When The Charge Matters

March 15, 2019
AMT visits Satair’s new battery shop near London Heathrow Airport

In September of 2018, Satair inaugurated a new building located literally a stone throw from the London Heathrow Airport in a commercial development area called Space Waye and as close as possible to Satair customers. AMT was invited to attend the grand opening along with others so we could get a firsthand look at the facility, which beside the warehouse accommodates a new battery overhaul and repair shop.  

Chief executive officer of Satair A/S Denmark, Bart Reijen, said in a speech prior the ribbon cutting that the company basically didn’t have any choice not to open this new facility because “since 2011, in six following years we were growing by 150 percent what is a real success story."

The facility was designed and built in close collaboration with Satair which is a stand-alone and Airbus Services Company.The facility, at Space Waye, North Feltham Trading Estate, became fully operational on March 19, 2018 and has six times the area and 11 times the cubic capacity of its previous Heston, Middlesex, facility which Satair had occupied for almost 30 years.

Beside its numerous aviation activities, Satair is one of the world’s largest aviation battery distributors, representing the top five battery manufacturers such as ACME, Concorde, Hawker Enersys, Marathon Norco Aerospace, and Saft, serving some 180 customers like international scheduled airlines, charter carriers, large low-cost airlines, and regional airlines to MRO companies, helicopter owners, business jets, and private aircraft owners.

The increased warehousing and workshop space at Space Waye, with some 1,000 pallet spaces on 20,000 square feet, gives opportunities for expanded capabilities. According to Jon Ravenhall, managing director Satair UK and head of Operations Repair Europe (UK): “It is also our intention to widen the scope of our offering to the market. Being a key part of the Operations Repair Group within Satair, we plan to offer electrically based product repairs, particularly for Airbus proprietary parts. We are working very closely with our Satair and Airbus colleagues in determining a wide range of stocked parts all of which have significant UK demand and we have a development plan for this year and 2019 for both warehousing and repairs.”

Touring the Shop

The next day I was given a personal tour of the new battery repair and overhaul shop by the workshop manager, David Bigley. Currently, Satair handles some 7,500 aircraft batteries a year, making it one of the world’s largest commercial aircraft battery servicing operations. The radically increased warehousing and workshop space at Space Waye allows Satair to expand the battery repair and overhaul shop. Besides being a distribution hub for spares and a battery servicing operation, the Space Waye facility also has expanded office space and being so close to Heathrow it can be used as a convenient meeting location for Airbus, Satair, customers and suppliers. All of the 14 staff previously employed at Heston have moved to Space Waye and have made significant contributions to the design, layout, and functionality of the facility. Six new employees have been recruited both for warehousing and repair operations and the business has started a battery technician apprenticeship scheme through the Way2Work initiative with the first apprentice now engaged. Additional staff is envisaged in 2019.

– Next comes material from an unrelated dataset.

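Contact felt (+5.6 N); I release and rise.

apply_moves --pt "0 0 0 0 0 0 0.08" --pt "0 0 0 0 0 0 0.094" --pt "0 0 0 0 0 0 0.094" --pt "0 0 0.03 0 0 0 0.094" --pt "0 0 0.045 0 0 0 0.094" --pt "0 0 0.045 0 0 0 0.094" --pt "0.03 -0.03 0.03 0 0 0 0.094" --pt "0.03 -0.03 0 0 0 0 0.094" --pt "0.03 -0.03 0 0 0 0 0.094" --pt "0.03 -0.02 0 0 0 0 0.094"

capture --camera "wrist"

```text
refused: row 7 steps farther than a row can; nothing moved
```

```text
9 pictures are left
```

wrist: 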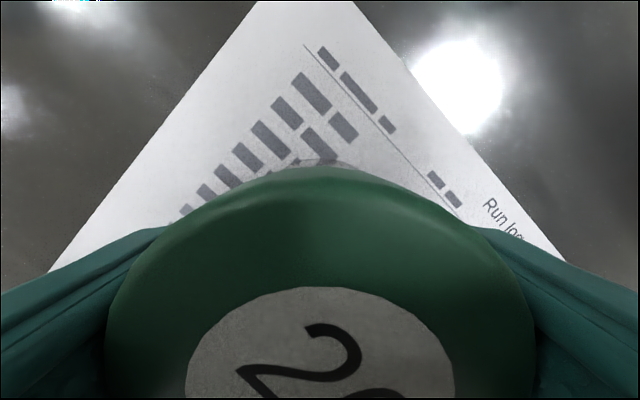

This Heathrow unit is the single largest commercial shop of its type globally and has been designed to allow growth for at least the next 10 years. Special attention was put on the environment: modern lightning lamps are in use and some 150 solar-panels are mounted on the roof; the excess produced electric energy is fed in the local grid. By the way this environmental friendly solution is not too well suitable for battery charging as the NiCad batteries are charged in two, six hours cycles, between 04:00 a.m. and 9:00 p.m. and the sun shines not all the time. The facility is also a certified battery recycling center (9 MT recycled in 2017).

Safety in the workshop is extremely important, as during the charging process of the lead acid and NiCad batteries gases are produced. All around the shop I could spot H2, O2, and CO monitors. The whole battery shop is kept at 66 F and more than 150 sprinkler heads are attached to a 122,000-gallon water tank (460 m³).  The workshop has the capacity of 90 batteries at any time with 49 chargers.

The workshop is divided in three separated units. The biggest one handles the traditional NiCad batteries with attached the Sealed Lead Acid (SLA) batteries unit, and the physically separated smaller room for Lithium-ion batteries. Here it is obvious that the workshop was designed by the staff for the staff - not common these days.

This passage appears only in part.